Alberto Nagel, il gran capo di Mediobanca, non deve essere processato; ma la sua conduzione dell’affare Fonsai è stata tutt’altro che specchiata. Così sostiene il pm di Milano Luigi Orsi che al termine di una lunga indagine chiede di archiviare le accuse di ostacolo all’attività di vigilanza: il reato alla fine non si consuma, perché i Ligresti “votano in assemblea di Premafin l’operazione Unipol”: allora il loro “potere di condizionamento si è azzerato” e “Nagel ha potuto tirare diritto senza dover più venire a patti con i Ligresti”. Alla fine, Jonella Ligresti corre “a denunciare l’esistenza” del patto segreto stretto tra suo padre Salvatore e l’amministratore delegato di Mediobanca, bloccando così definitivamente la possibilità di ottenere quanto le era stato promesso. Ma quel patto fu siglato.
È PASSATO alla storia come il “papello”. Un foglio scritto a mano da Jonella e controfirmato da Nagel il 17 maggio 2012, in cui alla famiglia Ligresti venivano promesse contropartite, in cambio dell’uscita silenziosa da Fonsai: 45 milioni netti più 2,8 milioni l’anno per cinque anni, buonuscite, consulenze, autisti, segretarie e l’uso estivo del Tanka Village in Sardegna. Per Giulia Ligresti è “un patto fra gentiluomini”. Per Nagel, invece, è “un pezzo di carta ridicolo” firmato per pietà, perchè Salvatore “piangeva e diceva che si voleva suicidare”.
Chi ha ragione? Il pm Orsi nella sua richiesta d’archiviazione racconta che nel 2012 la crisi si fa così pesante che le banche – capofila Mediobanca, che negli anni ha nutrito Ligresti con ben 1,3 miliardi di euro – decidono di chiudere i rapporti con la “famiglia perdente” a cui ordinano di passare il testimone all’Unipol. Il primo progetto (gennaio 2012) prevede che Unipol acquisti dai Ligresti il 51 per cento della holding. Ma impensabile non imporre l’Opa, a cascata, sulle controllate Fondiaria e Milano assicurazioni, una soluzione troppo onerosa per Unipol. Allora il controllo di Premafin viene acquisito da Unipol con un aumento di capitale riservato, al riparo da obblighi di Opa.

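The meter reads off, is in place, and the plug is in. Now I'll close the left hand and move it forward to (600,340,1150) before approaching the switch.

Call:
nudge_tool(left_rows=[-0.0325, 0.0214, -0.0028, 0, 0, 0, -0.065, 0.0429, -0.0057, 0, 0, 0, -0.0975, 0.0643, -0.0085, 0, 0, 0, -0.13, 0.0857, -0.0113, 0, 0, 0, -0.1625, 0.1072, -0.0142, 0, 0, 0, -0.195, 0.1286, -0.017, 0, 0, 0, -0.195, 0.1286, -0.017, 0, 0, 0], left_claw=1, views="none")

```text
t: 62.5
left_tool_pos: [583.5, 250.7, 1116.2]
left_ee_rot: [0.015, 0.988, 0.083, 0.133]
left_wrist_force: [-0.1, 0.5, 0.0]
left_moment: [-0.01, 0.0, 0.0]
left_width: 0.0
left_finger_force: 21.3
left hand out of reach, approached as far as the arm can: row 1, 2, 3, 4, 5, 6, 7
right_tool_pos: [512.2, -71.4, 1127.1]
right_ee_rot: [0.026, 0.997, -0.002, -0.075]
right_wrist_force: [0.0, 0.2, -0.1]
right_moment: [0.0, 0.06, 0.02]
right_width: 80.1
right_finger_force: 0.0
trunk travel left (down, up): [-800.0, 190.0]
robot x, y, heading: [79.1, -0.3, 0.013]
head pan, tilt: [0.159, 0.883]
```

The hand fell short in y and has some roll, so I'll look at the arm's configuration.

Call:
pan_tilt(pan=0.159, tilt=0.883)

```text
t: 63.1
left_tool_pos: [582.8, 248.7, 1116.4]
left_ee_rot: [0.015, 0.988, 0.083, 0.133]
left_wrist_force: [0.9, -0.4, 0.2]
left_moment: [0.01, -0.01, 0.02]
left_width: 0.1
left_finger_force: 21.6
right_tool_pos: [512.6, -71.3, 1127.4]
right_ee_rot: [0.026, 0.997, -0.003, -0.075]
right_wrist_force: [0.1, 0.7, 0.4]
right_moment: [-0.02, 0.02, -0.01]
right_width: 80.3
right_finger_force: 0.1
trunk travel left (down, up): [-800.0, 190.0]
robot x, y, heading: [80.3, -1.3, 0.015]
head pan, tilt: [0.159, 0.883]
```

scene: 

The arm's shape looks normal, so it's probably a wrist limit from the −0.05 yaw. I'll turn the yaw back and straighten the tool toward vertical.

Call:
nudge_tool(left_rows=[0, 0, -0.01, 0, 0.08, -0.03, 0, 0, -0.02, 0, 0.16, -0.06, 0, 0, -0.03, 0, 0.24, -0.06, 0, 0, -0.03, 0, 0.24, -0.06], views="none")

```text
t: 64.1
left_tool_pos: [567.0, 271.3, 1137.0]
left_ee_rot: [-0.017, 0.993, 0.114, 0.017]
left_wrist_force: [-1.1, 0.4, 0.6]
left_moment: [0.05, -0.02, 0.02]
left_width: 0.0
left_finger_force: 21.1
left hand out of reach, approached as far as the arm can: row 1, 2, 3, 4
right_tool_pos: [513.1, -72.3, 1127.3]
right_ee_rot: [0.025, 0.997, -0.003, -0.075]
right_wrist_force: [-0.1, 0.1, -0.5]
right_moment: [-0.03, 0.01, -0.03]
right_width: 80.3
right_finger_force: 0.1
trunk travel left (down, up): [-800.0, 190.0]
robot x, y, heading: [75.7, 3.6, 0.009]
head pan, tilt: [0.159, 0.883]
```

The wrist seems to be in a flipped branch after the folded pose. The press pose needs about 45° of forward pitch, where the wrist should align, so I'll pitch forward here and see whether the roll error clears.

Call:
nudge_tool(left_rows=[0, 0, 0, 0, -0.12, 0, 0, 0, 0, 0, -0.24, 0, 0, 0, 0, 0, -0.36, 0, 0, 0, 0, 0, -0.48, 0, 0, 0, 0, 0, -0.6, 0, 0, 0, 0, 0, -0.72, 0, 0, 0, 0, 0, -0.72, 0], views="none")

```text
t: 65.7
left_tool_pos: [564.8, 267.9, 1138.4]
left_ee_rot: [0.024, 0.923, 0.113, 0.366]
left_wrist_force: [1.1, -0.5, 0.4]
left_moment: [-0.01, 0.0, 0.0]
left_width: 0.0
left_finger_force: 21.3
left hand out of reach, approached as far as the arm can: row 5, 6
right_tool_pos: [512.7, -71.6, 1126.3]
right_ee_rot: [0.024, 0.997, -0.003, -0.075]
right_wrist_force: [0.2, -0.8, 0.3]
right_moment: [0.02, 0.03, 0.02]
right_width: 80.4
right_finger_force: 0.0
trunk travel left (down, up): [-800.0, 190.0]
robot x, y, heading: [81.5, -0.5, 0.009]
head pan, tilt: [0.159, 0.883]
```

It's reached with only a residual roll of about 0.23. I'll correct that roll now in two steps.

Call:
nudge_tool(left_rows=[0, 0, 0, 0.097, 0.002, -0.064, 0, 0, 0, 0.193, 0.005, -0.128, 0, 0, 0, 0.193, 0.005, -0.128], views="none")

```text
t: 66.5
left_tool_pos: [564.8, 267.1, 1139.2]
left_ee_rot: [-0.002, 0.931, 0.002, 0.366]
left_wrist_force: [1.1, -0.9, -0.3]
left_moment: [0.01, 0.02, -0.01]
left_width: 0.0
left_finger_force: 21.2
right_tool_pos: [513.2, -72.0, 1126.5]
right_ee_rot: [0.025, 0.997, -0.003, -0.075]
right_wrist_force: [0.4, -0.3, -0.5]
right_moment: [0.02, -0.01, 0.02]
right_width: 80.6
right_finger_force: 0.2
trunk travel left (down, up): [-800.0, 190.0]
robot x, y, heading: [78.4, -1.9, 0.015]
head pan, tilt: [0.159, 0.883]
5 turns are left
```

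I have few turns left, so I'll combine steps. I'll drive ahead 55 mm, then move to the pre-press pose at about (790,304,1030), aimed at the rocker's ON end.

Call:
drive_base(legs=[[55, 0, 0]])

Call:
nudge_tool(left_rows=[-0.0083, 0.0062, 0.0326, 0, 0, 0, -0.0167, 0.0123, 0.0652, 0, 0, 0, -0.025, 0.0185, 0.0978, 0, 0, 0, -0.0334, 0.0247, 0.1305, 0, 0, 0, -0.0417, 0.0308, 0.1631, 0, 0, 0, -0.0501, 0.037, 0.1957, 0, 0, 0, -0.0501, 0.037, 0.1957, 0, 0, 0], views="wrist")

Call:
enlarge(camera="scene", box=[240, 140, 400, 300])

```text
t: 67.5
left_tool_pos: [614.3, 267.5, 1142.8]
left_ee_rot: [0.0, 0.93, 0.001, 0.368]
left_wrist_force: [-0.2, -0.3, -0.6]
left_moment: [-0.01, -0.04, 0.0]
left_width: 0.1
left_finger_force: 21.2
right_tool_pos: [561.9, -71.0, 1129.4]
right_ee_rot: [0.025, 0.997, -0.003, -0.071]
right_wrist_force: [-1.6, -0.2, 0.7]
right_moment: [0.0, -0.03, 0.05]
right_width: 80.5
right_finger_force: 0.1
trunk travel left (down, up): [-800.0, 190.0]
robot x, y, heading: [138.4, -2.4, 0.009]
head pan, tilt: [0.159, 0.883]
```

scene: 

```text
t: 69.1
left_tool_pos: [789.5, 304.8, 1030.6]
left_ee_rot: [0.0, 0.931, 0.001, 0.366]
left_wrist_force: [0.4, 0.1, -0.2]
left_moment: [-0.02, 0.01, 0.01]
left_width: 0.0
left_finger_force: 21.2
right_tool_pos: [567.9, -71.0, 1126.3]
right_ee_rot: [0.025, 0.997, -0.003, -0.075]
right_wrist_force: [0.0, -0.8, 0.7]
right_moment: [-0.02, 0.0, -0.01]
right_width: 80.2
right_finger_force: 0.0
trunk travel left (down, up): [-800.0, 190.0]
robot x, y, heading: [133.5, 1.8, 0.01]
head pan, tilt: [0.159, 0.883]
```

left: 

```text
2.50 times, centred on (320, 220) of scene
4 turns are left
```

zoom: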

E senza alcun beneficio per i Ligresti (27 gennaio 2012). Le banche promettono comunque di concedere alla famiglia alcuni benefici, con “un patto stipulato senza formalità” (28 gennaio). I Ligresti temono però che il patto non venga rispettato, dunque pretendono la firma del “papello” (17 maggio), che non è altro che l’elenco degli impegni “non ufficiali” già garantiti dalle banche: è un patto da tenere segreto al mercato e alla Consob, conclude il pm.
Dunque “potenzialmente idoneo a ingannare il mercato e la vigilanza”. Ma “ha perso effettività non appena i Ligresti hanno votato l’operazione Unipol”. Nagel non mantiene i patti e Jonella corre a denunciare l’esistenza del “papello”. Niente reato, allora. Ma Nagel “di certo ha mostrato di voler rabbonire i suoi disperati (e per lui pericolosi) interlocutori. La firma su quel documento, compromettente sotto ogni aspetto, anche solo reputazionale per il caso che venisse a galla, pareva ed era in quel momento il male minore per addomesticare i Ligresti”.
FINISCE così una vicenda che ha visto più d’un intervento del procuratore Edmondo Bruti Liberati, che fin dall’inizio predica prudenza, consiglia di andarci piano con Mediobanca e di sentire Nagel come testimone e non come indagato. Quando il pm Orsi mette una microspia nell’ufficio dell’allora presidente dell’Isvap Giancarlo Giannini, Bruti manda una lettera di contestazione formale al suo aggiunto, Alfredo Robledo, capo di Orsi, accusandolo di non averlo avvertito.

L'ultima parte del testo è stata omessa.